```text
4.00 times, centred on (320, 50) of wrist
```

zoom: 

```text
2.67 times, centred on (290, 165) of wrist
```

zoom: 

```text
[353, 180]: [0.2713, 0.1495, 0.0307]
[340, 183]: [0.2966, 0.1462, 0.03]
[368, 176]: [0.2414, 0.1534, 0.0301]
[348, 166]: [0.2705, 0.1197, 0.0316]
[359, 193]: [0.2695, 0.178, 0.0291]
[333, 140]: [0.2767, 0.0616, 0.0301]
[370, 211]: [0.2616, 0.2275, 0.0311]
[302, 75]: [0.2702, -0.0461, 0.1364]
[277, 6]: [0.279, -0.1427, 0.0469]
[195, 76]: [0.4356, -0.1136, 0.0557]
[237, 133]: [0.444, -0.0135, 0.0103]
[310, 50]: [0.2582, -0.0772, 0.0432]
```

● ● ● ●

### Requirements
Write the entire listing out again, word for word.

### Worked answer
```text
4.00 times, centred on (320, 50) of wrist
```

zoom: 

```text
2.67 times, centred on (290, 165) of wrist
```

zoom: 

```text
[353, 180]: [0.2713, 0.1495, 0.0307]
[340, 183]: [0.2966, 0.1462, 0.03]
[368, 176]: [0.2414, 0.1534, 0.0301]
[348, 166]: [0.2705, 0.1197, 0.0316]
[359, 193]: [0.2695, 0.178, 0.0291]
[333, 140]: [0.2767, 0.0616, 0.0301]
[370, 211]: [0.2616, 0.2275, 0.0311]
[302, 75]: [0.2702, -0.0461, 0.1364]
[277, 6]: [0.279, -0.1427, 0.0469]
[195, 76]: [0.4356, -0.1136, 0.0557]
[237, 133]: [0.444, -0.0135, 0.0103]
[310, 50]: [0.2582, -0.0772, 0.0432]
```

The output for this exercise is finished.